*Selected passage*
━━━━━━━━━━━━━━━━━━━━━━━━━━━━━━

The number of rectangles corresponds to the number of rows in the bay entered by the crane operator under “Number of Rows in the Bay” when entering the basic settings.
A display field with a white background is located in the center of the rectangles and shows the number of the row according to an international standard. Rows on the starboard side of the ship are indicated with odd numbers in ascending order from the center of the ship to the outside. Rows on the port side of the ship are indicated with even numbers in ascending order from the center of the ship to the outside. If the ship has an odd number of rows, then the center rows has the number 0. Conversely, if the ship has an even number of rows, then the row 0 is omitted. The computer associated with the touch screen enters the numbers in the display fields of the rectangles depending on the number of rows in the bay and the particular situation, i.e., if the bow of the ship is positioned to the right, i.e. the starboard side is near the quay edge, and vice versa. This provides the crane operator with a direct correlation between the load manifest and the visualization on the touch screen.
The container rectangles also indicate to the crane operator the target that the automatic control is traveling to next. The border around the number field inside the rectangles then changes its color from gray to light blue, if the automatic control has determined that this row is to be the target for the automatic travel towards the ship side. The interior of the indicator field of the row number can also be colored light blue. This change in color indicates the last target to which the automatic control has traveled. This provides the crane operator with a point of reference between the previous target and the next target during automatic travel.
The computer associated with the touch screen computes the next target depending if horizontal or vertical loading/unloading has been selected or if the ship is unloaded or loaded. In vertical operation, the target will be identical to the target in the last operation. In horizontal operation, one moves by one row farther towards the land side than in the previous operation. In horizontal loading, the next target is one row farther towards the water side than in the previous operation.
If the crane operator wants to change the target, he can use the touch button labeled “+” or “−”. When activating the “+” button, the target jumps by one row farther towards the water side. When the “−” button is activated, the target jumps by one row farther towards the land side. The target can be shifted by several rows by pressing the button several times. The light blue border around the number field then jumps to the newly defined field. This gives the crane operator full control of the set target (see FIG. 3).
2.1.5 Target Position Lead
In the upper right corner, the touch button “Lead LS” (Lead Land Side) is located.
In a horizontal loading/unloading operation, the crane operator frequently does not want the automatic control to not move the load directly to the target position located exactly above the intended container row, but wants the load to come to rest approximately half a meter closer to the land side (coming to rest is intended to indicate being suspended above the target, without swaying or oscillating). This enables the crane operator to conveniently lean the load softly against the adjacent container—this time in manual operation. If the automatic control were to move the load directly above the target, then the crane operator would have to first manually move the load a small distance towards the land side, then lower the load, and then again manually lean the load against the adjacent container towards the water side. This is necessary because the load typically performs a more or less severe skew oscillation (rotation oscillation about the vertical axis), so that there is a danger that, when the load is lowered, one corner bumps against the neighboring container. (Activation of the function see
Conversely, a touch button “Lead WS” (Lead Water Side) is provided in the upper left region of the image when the containers are intended to lean against the neighboring container from the water side.

━━━━━━━━━━━━━━━━━━━━━━━━━━━━━━

Retype the section of the selected passage that opens with "The computer associated with the touch screen computes" and closes with "water side than in the previous operation.".

*Supplied information*
━━━━━━━━━━━━━━━━━━━━━━━━━━━━━━

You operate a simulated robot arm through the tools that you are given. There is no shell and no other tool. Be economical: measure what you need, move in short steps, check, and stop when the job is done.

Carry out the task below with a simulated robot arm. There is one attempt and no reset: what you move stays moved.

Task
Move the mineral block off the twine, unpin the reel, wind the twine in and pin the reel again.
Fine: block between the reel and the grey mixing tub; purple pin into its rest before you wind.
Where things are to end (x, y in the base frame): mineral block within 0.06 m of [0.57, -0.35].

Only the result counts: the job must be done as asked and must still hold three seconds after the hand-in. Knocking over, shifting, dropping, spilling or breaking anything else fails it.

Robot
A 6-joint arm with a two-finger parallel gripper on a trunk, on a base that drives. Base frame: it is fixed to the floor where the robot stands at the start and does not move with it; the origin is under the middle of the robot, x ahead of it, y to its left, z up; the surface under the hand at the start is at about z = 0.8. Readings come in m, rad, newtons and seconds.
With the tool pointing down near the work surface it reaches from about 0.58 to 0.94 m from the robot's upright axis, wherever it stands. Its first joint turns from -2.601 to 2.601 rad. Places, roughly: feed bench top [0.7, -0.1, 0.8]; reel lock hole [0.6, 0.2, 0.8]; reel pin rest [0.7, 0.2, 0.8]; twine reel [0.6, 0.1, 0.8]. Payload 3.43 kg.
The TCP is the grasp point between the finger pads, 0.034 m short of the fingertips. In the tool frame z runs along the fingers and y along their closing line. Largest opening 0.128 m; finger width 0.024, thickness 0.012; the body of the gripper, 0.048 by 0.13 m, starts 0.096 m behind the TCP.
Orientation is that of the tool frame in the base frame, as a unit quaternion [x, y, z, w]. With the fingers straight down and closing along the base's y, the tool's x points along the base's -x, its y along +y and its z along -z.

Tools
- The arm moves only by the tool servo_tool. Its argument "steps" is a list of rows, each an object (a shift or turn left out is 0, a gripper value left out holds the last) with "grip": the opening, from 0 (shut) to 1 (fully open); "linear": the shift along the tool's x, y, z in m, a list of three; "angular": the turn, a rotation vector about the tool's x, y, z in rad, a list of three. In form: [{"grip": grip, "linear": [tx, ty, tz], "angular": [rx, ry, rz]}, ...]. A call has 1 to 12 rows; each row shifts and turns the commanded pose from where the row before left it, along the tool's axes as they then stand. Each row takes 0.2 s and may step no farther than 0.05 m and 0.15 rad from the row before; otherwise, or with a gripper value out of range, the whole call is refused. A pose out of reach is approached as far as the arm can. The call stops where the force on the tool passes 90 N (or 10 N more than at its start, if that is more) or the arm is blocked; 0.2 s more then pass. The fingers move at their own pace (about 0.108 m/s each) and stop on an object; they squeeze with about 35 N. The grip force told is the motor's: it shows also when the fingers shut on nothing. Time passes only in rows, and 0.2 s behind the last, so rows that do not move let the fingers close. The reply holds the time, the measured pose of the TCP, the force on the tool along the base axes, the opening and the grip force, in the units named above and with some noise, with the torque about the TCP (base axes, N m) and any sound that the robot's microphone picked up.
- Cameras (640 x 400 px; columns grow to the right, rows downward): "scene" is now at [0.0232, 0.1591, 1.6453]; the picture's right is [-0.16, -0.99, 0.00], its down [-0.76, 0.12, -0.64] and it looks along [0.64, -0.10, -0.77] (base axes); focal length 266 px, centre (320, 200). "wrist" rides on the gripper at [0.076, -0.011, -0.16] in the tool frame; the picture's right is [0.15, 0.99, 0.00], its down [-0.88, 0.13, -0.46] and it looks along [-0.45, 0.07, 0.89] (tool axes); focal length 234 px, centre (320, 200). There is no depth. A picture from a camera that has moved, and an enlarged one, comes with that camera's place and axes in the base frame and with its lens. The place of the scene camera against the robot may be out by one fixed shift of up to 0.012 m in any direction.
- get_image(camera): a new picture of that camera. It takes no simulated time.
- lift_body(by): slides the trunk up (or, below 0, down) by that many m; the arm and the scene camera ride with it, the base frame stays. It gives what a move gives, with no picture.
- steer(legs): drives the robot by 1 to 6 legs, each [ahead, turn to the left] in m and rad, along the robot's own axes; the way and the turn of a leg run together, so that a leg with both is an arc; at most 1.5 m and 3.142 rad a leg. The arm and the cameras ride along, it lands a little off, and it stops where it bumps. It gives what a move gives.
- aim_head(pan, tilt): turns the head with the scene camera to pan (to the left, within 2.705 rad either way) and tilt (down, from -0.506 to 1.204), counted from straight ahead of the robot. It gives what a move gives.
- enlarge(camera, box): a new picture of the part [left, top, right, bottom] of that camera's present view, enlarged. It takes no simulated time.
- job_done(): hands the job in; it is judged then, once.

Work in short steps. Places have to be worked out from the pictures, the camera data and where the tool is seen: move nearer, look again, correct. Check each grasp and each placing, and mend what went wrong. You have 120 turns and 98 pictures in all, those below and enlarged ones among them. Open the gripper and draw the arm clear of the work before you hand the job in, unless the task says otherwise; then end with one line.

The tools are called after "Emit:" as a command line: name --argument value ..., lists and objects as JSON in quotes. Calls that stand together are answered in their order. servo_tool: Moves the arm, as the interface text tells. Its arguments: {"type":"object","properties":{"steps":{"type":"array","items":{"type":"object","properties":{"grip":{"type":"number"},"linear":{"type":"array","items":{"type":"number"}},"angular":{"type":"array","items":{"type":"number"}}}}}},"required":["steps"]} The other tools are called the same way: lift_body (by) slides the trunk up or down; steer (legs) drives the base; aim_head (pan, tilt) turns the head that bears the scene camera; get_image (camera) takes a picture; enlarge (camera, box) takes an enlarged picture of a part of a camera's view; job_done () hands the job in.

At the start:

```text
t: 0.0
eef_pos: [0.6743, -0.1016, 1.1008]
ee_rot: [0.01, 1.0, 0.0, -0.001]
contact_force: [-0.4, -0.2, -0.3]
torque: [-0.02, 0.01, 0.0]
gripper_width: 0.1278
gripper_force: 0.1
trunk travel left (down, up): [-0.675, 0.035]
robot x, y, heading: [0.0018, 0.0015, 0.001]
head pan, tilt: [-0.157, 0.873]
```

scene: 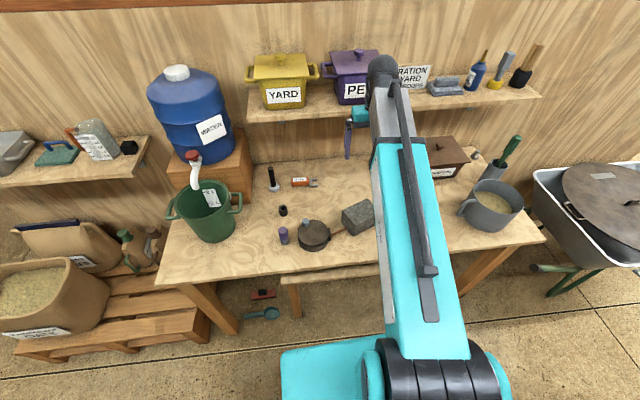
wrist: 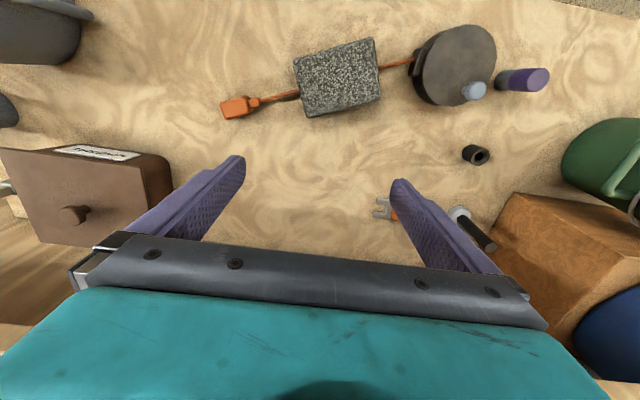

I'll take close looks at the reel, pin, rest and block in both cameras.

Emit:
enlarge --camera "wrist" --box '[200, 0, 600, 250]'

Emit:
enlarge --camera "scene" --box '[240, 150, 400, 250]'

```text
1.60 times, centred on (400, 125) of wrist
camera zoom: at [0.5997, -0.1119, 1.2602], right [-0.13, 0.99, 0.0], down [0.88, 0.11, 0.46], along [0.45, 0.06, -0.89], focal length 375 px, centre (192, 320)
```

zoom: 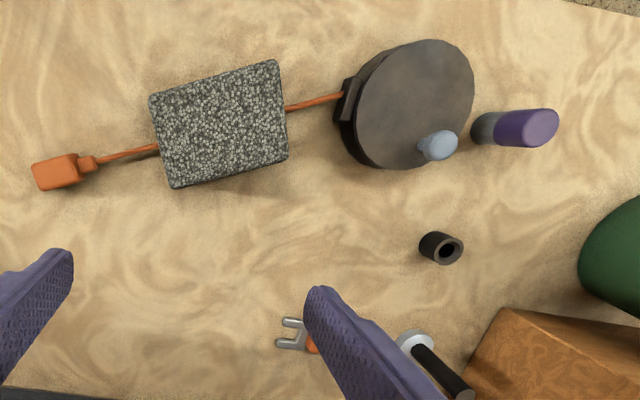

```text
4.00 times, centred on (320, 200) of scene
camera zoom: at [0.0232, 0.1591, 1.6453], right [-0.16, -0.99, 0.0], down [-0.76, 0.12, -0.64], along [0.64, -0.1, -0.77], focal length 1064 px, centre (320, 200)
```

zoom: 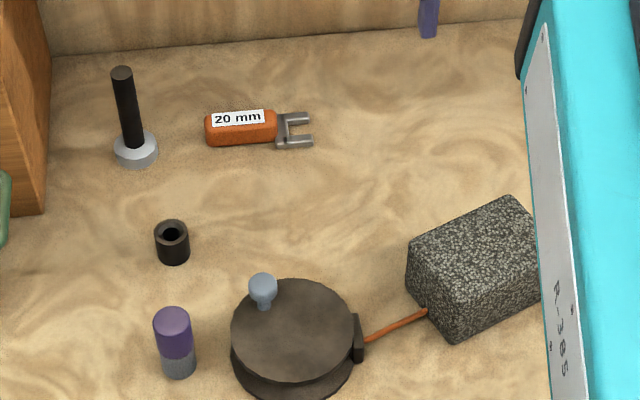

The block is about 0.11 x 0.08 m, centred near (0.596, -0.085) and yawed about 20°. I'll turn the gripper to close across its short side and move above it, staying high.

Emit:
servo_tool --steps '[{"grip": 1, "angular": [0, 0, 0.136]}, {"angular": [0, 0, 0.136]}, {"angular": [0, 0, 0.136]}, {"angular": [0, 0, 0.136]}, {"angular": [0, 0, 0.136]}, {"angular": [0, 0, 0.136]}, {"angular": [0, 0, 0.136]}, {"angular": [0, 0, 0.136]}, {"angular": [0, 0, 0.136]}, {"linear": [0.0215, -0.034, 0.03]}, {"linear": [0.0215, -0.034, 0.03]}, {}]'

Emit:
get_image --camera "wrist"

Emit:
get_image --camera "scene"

━━━━━━━━━━━━━━━━━━━━━━━━━━━━━━

*Full solution*
The computer associated with the touch screen computes the next target depending if horizontal or vertical loading/unloading has been selected or if the ship is unloaded or loaded. In vertical operation, the target will be identical to the target in the last operation. In horizontal operation, one moves by one row farther towards the land side than in the previous operation. In horizontal loading, the next target is one row farther towards the water side than in the previous operation.